> [SOURCE TEXT]
Archivo del mes: septiembre 2020
A nuestra Madre de amor
Nuestro bendito cuarto voto…
A todos los miembros de mi amada familia religiosa:
el Instituto del Verbo Encarnado.
P. Jason Jorquera Meneses.
Bien sabemos que aquello que nos constituye propiamente en religiosos son nuestros sagrados votos; aquella profesión solemne que irrumpió en nuestras vidas para hacernos morir… y vivir más intensamente que nunca: morir a los terrenales lazos para aferrarnos a los eternos; al modo humano, ciertamente porque tales somos, pero según el modelo de una concreta humanidad; aquella misma que zanjó la historia con un estilo de vida propio, completamente consagrado al Padre, y cuya gran enseñanza es la de rendir la voluntad para triunfar, pero rendirla totalmente y sin reservas hasta el extremo del amor, el cual “mientras más extremo, es más cercano a Dios”. Es así que el estilo de vida de Jesucristo en la tierra, se precisó en los consejos evangélicos; entregando el corazón y todos sus afectos por medio de la castidad; reconociendo efectivamente a Dios como nuestra riqueza absoluta mediante la pobreza; y haciendo de nuestra existencia toda el más preciado don al Cielo, mediante la obediencia.
Los sagrados votos, “aquellos lazos que liberan”[1], son el modelo acabado de una vida que se ofrece en la patena y se eleva con agrado al trono del Eterno, cuyo brillo será tanto mayor cuanto lo sea su fidelidad, y cuya manifestación primera al mundo no será otra que la de reproducir -en la medida de nuestras “generosas posibilidades”-, como hemos dicho, la atractiva manera de vivir la vida según el Verbo Encarnado.
Y como Jesucristo siempre ha sido generoso con nuestra familia religiosa, desde los comienzos -y desde sus raíces-, decidió entregarnos un medio más: el mejor y más acabado; el mismo que moldea a las almas predilectas para hacer las cosas grandes, las que sólo alcanzan los humildes, las que cantaremos de generación en generación a la creatura cuya imagen es la más perfecta; la llena de gracia y la más parecida a Jesucristo; y no sólo por sus rasgos físicos al haberlo concebido en su vientre y dado luego a luz, sino principalmente por la similitud de su alma, la única capaz de merecer la contribución en el plan de redención, cuya amorosa decisión en la eternidad comenzó aquí en la tierra con un humilde “sí”, expresado en las perpetuas y siempre profundas palabras de la joven purísima de Nazaret: “hágase en mí según tu palabra”[2], prefiguración de la más absoluta entrega que se llevaría a cabo en Getsemaní, 33 años después, en Jesucristo y hasta el fin de los tiempos en sus consagrados, y que sintetizaría la esencia de la consagración religiosa mediante los sagrados votos: “…no se haga mi voluntad sino la tuya”[3]: he ahí la razón sobrenatural del alma dedicada completamente a Dios.

> [RECORDS SHOWN]
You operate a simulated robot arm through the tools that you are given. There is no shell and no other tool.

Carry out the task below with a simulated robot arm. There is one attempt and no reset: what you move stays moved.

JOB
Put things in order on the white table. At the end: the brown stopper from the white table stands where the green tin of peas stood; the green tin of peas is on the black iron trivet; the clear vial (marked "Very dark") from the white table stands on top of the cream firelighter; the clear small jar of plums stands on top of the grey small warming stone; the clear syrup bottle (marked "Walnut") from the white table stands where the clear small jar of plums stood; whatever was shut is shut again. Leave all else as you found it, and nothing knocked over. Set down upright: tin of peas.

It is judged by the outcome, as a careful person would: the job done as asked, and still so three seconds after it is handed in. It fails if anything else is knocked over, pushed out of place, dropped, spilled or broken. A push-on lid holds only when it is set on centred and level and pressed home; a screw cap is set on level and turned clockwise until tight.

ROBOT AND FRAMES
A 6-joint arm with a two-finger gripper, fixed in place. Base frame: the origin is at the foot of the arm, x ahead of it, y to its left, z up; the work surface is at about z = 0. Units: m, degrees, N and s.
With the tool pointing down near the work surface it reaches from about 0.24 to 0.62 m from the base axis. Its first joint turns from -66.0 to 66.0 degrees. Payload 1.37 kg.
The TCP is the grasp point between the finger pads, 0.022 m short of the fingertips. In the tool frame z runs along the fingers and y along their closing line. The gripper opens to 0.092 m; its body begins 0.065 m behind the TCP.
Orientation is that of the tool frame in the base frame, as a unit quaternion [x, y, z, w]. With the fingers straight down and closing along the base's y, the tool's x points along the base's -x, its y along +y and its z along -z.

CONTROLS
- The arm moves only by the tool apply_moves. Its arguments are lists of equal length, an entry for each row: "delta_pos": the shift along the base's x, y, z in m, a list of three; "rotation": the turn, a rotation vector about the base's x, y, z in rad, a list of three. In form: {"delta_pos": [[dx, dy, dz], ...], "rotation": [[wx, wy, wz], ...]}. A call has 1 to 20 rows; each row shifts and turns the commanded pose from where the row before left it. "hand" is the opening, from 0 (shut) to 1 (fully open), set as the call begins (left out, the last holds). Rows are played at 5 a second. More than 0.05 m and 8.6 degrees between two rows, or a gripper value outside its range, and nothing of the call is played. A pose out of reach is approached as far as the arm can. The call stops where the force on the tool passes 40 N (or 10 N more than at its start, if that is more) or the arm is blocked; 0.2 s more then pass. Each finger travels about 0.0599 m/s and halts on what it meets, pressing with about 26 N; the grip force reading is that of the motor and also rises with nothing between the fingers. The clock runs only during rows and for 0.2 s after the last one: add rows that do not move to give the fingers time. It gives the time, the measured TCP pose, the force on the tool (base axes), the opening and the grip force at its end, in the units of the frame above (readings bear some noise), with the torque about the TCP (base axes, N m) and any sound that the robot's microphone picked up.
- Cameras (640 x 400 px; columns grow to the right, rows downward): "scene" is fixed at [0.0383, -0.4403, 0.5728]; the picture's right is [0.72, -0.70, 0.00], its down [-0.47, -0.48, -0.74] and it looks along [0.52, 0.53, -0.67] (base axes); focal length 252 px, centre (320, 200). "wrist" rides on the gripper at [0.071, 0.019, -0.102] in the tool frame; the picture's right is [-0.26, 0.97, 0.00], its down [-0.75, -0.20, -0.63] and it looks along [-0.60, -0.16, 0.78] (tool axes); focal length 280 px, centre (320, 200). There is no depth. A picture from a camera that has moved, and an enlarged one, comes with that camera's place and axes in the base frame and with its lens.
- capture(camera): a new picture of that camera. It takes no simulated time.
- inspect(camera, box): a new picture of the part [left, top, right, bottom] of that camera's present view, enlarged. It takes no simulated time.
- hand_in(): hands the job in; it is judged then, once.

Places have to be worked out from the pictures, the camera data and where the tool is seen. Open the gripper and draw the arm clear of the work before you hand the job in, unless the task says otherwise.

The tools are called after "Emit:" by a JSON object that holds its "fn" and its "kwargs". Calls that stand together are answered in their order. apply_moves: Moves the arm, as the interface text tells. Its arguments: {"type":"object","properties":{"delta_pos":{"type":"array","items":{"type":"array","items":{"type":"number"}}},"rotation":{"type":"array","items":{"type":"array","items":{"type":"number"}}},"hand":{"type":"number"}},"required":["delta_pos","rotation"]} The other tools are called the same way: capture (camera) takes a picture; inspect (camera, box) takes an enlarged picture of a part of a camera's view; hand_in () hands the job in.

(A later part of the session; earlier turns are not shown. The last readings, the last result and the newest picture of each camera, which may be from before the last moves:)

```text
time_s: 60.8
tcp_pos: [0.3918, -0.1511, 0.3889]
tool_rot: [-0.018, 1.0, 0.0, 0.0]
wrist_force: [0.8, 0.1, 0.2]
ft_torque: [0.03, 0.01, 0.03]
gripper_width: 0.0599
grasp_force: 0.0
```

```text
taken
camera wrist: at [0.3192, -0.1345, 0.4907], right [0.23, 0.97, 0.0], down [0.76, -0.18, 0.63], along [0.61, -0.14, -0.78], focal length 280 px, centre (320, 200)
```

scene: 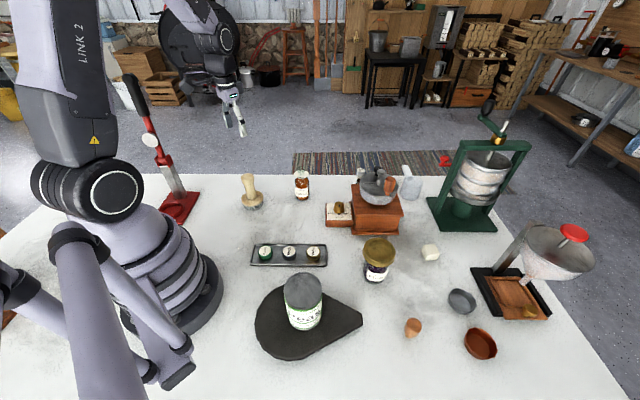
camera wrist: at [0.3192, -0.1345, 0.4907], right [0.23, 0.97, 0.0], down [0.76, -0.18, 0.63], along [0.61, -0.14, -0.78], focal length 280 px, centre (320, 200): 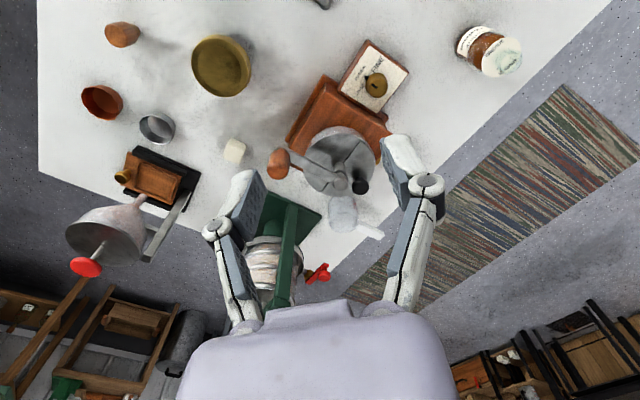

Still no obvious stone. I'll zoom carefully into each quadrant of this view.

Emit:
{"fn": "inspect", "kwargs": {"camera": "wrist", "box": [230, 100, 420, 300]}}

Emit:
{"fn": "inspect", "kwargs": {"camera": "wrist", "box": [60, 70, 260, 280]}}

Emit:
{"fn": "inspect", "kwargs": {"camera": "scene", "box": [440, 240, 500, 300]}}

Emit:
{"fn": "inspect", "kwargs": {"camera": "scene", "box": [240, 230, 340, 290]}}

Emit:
* * *
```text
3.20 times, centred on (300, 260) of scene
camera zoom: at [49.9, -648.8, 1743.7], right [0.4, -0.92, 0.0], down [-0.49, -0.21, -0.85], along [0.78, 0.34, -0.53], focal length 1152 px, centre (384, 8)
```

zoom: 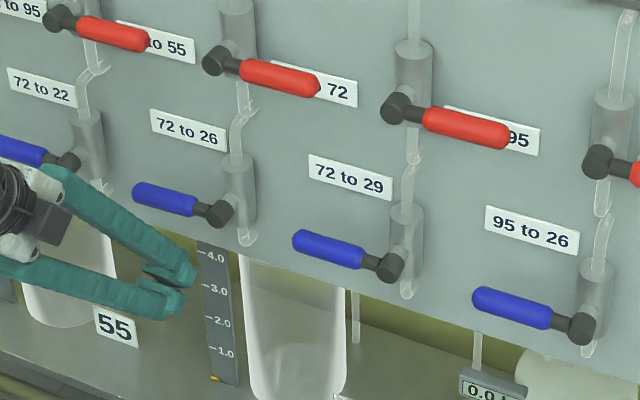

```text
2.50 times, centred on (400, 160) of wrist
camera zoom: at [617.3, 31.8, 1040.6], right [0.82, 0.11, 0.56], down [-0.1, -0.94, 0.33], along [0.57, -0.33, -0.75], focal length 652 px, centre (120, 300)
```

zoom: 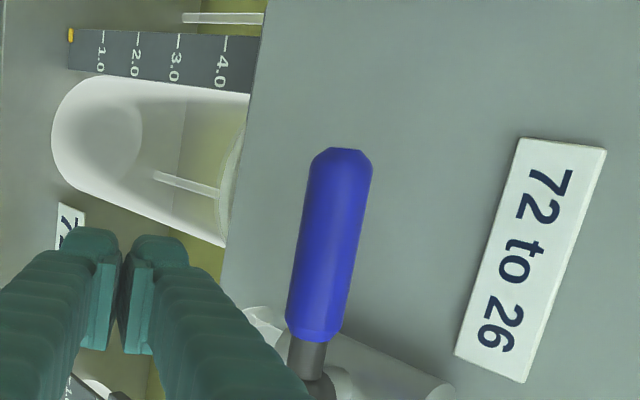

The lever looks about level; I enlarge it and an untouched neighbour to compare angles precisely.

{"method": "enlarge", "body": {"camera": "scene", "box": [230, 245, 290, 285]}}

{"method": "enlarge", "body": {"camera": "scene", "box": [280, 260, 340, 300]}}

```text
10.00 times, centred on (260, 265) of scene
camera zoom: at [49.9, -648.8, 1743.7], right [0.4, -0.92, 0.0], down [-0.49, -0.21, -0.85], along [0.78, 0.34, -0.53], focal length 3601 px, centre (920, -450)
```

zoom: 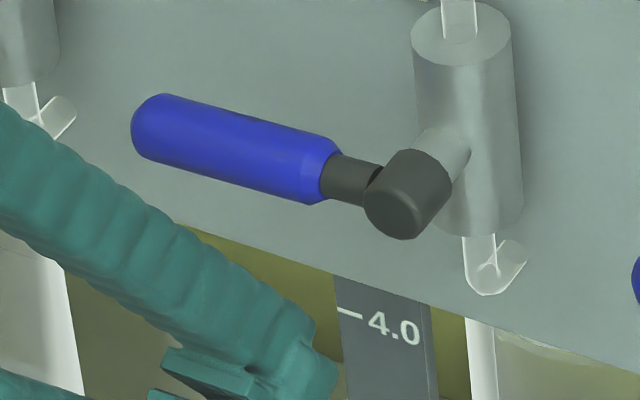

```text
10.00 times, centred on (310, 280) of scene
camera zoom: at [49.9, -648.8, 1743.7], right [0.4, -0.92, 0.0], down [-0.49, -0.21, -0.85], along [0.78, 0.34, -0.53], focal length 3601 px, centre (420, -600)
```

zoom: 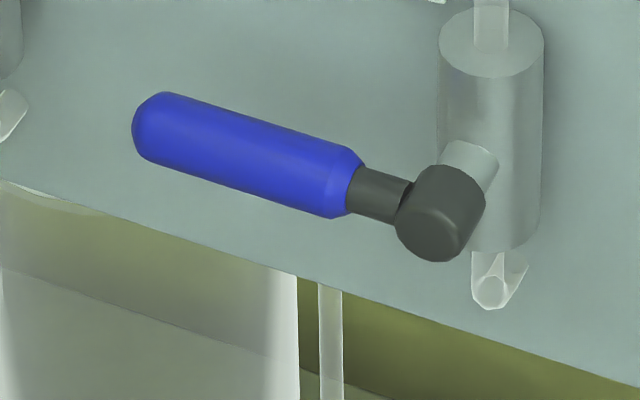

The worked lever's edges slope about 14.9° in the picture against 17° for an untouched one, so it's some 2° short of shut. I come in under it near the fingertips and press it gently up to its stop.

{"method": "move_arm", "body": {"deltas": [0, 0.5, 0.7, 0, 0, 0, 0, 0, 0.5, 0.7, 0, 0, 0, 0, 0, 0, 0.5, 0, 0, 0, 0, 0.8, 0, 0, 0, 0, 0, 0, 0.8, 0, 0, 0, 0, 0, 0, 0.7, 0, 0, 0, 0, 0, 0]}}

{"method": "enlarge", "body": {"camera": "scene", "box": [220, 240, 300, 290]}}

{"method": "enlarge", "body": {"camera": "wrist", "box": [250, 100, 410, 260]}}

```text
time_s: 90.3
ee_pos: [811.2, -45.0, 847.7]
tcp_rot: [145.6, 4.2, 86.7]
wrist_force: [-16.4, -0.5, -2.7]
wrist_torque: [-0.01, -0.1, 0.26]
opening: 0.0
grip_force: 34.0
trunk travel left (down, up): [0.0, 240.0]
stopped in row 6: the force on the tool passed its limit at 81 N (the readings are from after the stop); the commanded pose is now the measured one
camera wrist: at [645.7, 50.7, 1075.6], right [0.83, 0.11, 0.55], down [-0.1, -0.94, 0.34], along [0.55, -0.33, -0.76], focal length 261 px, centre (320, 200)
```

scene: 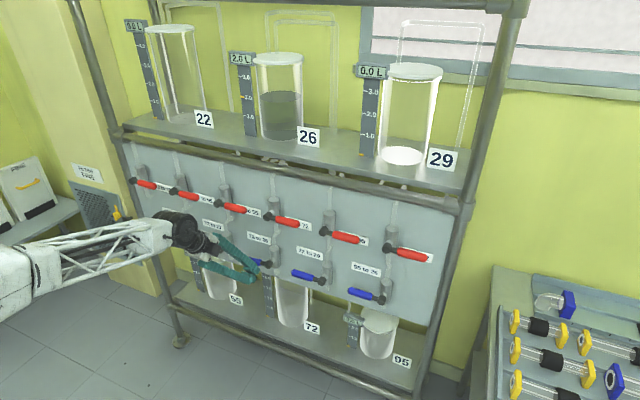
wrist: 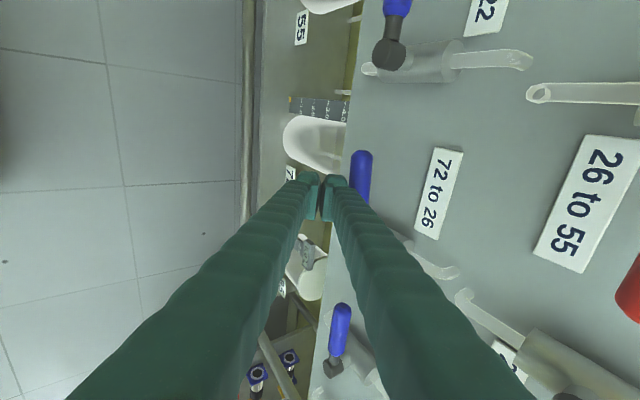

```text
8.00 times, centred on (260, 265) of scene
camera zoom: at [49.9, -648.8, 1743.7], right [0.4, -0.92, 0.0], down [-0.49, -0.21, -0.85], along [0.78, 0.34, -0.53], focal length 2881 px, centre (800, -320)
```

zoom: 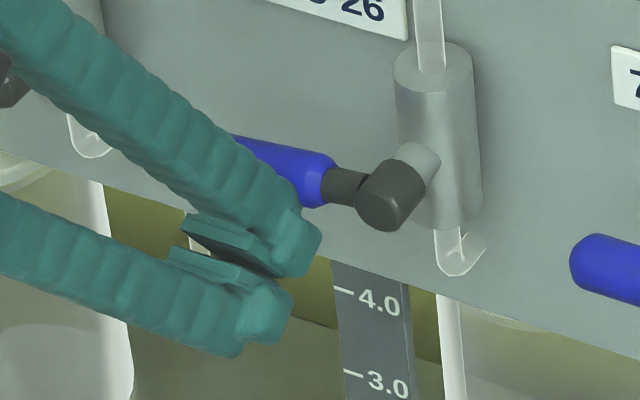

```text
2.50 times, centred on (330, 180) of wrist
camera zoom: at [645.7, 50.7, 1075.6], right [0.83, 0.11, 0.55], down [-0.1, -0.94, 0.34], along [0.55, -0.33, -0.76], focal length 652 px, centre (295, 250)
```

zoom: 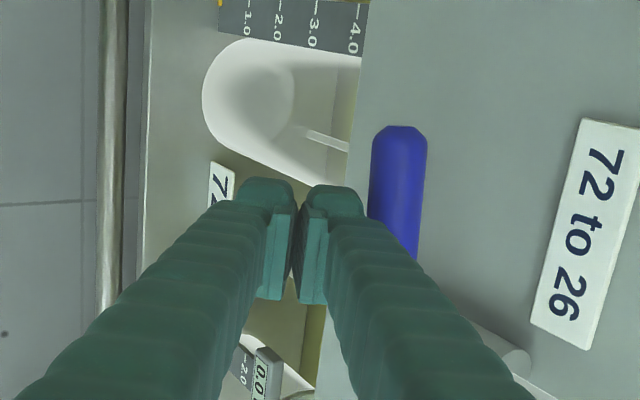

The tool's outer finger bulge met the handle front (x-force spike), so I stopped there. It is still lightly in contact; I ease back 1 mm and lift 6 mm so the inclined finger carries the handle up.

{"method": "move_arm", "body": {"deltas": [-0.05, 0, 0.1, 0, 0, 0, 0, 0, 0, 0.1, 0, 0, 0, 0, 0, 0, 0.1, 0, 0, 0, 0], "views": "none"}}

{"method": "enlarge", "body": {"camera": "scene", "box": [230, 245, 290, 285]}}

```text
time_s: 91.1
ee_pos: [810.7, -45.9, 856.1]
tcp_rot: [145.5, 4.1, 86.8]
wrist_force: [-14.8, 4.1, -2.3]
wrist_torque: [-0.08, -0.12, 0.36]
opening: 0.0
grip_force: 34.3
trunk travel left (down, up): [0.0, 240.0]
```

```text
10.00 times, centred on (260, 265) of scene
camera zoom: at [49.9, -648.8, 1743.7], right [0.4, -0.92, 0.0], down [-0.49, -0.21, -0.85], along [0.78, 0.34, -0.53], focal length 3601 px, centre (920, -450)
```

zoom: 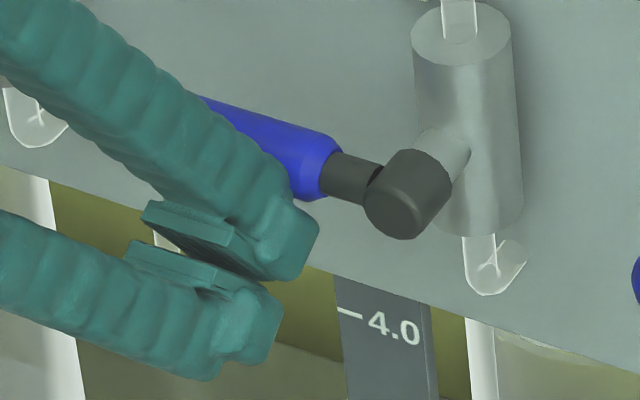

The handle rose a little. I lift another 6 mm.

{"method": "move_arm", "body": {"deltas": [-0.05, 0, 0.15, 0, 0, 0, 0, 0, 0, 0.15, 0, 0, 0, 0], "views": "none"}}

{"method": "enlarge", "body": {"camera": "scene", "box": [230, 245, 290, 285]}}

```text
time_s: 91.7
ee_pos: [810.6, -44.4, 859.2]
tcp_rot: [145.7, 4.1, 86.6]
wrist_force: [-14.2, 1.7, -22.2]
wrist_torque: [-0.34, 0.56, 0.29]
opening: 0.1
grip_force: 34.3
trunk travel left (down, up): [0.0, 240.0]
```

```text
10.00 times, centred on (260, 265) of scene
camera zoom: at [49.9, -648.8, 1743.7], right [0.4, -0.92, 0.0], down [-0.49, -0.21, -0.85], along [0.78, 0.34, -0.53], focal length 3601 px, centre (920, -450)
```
---
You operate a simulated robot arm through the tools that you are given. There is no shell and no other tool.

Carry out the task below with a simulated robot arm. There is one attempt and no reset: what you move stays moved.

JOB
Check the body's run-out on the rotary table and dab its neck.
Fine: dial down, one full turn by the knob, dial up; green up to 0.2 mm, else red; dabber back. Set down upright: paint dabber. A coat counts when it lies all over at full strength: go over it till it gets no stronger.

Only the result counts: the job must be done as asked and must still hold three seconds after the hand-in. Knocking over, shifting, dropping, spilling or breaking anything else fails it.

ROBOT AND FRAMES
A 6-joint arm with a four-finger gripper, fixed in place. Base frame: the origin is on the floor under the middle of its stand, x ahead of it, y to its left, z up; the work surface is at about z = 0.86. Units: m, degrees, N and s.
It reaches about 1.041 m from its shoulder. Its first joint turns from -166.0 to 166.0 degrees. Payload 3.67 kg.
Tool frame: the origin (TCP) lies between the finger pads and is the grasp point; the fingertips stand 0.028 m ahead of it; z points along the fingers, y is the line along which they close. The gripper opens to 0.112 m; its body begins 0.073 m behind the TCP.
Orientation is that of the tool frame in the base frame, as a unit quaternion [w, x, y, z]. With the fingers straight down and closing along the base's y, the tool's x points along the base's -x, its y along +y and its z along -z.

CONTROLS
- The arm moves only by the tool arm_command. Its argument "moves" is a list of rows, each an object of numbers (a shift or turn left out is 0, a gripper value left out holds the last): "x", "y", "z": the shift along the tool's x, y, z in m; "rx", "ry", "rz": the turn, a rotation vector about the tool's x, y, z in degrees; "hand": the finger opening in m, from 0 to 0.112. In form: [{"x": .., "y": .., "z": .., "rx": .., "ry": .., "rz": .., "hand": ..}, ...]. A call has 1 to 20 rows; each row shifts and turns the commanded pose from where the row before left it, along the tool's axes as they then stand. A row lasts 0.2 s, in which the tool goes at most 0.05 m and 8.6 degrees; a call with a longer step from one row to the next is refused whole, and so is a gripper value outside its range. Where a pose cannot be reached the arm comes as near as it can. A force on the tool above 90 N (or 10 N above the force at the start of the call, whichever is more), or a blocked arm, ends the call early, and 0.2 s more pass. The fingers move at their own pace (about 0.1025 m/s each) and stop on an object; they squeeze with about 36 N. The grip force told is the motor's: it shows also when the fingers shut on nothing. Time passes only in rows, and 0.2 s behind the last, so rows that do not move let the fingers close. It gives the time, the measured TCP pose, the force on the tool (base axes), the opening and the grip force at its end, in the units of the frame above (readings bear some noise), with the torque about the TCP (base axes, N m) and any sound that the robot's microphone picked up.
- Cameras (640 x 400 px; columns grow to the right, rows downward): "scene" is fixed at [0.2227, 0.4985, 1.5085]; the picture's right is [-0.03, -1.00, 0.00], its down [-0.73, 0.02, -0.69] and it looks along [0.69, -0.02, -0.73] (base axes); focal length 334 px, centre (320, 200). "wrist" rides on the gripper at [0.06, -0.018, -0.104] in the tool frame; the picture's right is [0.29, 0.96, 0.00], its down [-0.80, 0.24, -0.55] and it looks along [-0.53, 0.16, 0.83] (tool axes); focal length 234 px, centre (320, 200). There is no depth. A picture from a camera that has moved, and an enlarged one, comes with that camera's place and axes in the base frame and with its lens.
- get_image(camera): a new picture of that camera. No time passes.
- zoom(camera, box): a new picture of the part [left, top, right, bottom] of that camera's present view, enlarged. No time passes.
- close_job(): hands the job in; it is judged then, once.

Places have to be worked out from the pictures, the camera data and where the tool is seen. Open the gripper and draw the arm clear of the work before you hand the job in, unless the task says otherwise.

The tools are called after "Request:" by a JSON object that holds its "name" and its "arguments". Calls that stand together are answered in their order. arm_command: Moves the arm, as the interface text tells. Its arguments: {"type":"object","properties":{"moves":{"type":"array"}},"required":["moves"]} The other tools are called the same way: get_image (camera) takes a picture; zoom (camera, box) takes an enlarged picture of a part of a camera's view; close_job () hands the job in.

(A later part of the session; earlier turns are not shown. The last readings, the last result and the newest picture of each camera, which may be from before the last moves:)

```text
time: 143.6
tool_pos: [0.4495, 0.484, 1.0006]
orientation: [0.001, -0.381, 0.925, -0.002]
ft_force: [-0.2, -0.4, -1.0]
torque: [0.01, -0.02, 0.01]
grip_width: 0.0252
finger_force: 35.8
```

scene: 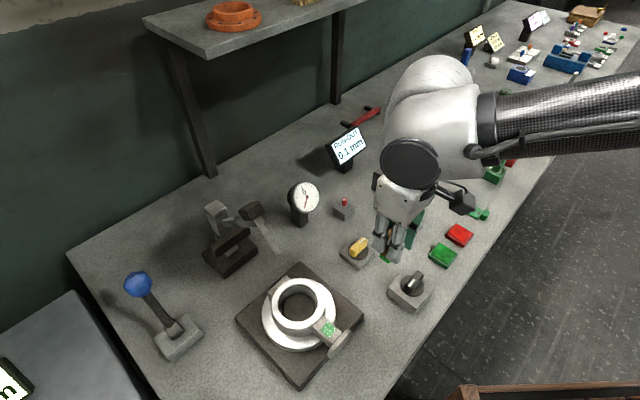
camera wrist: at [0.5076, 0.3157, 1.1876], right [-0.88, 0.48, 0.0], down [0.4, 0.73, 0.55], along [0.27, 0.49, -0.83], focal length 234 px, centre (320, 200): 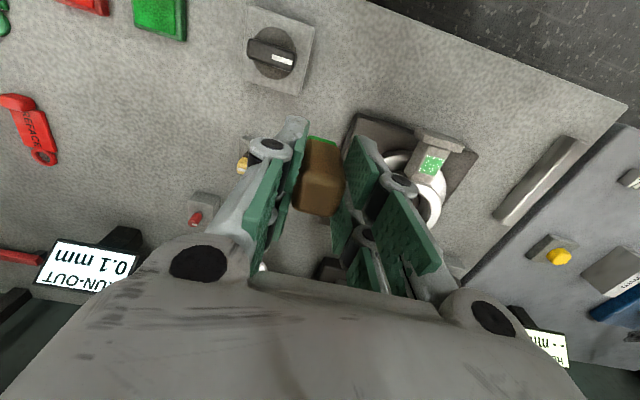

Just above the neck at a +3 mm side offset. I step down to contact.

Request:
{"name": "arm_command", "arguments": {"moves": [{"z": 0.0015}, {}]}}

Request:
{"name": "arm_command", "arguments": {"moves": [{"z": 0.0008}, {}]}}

> [DIRECTIONS FOR THIS TASK] Retype the section of the source text that opens with "Archivo del mes: septiembre" and closes with "del Verbo Encarnado.".

> [EXPECTED ANSWER]
Archivo del mes: septiembre 2020
A nuestra Madre de amor
Nuestro bendito cuarto voto…
A todos los miembros de mi amada familia religiosa:
el Instituto del Verbo Encarnado.